■ EXERCISE DESCRIPTION
Extract every line that contains the string "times".

■ DATASET CONTENT
begin

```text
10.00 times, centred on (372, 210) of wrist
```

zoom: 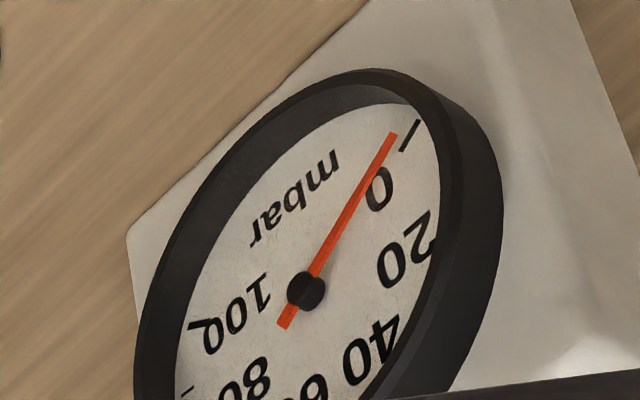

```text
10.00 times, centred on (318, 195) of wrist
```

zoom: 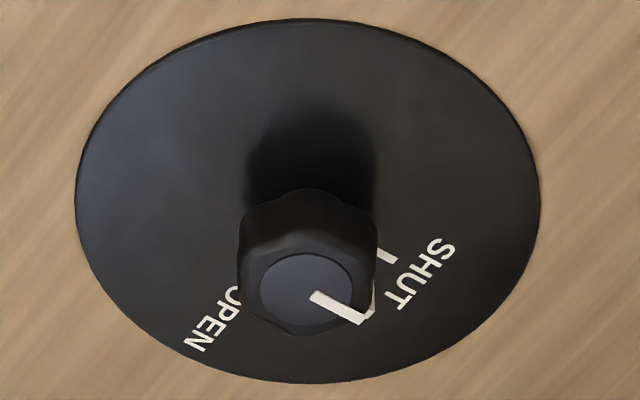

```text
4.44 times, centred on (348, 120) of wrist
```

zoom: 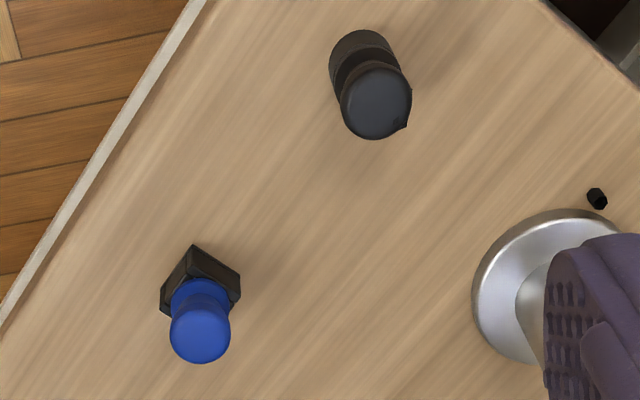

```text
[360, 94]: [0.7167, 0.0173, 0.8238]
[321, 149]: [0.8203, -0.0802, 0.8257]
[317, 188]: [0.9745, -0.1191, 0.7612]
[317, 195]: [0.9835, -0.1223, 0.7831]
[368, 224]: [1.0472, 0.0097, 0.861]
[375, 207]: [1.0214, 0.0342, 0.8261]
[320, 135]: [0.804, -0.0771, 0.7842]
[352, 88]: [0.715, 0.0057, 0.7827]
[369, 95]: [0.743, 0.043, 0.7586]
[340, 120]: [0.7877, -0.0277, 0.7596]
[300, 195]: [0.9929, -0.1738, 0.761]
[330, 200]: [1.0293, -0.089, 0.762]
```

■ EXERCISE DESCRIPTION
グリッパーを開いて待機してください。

end

■ ANSWER TO THE EXERCISE
10.00 times, centred on (372, 210) of wrist
10.00 times, centred on (318, 195) of wrist
4.44 times, centred on (348, 120) of wrist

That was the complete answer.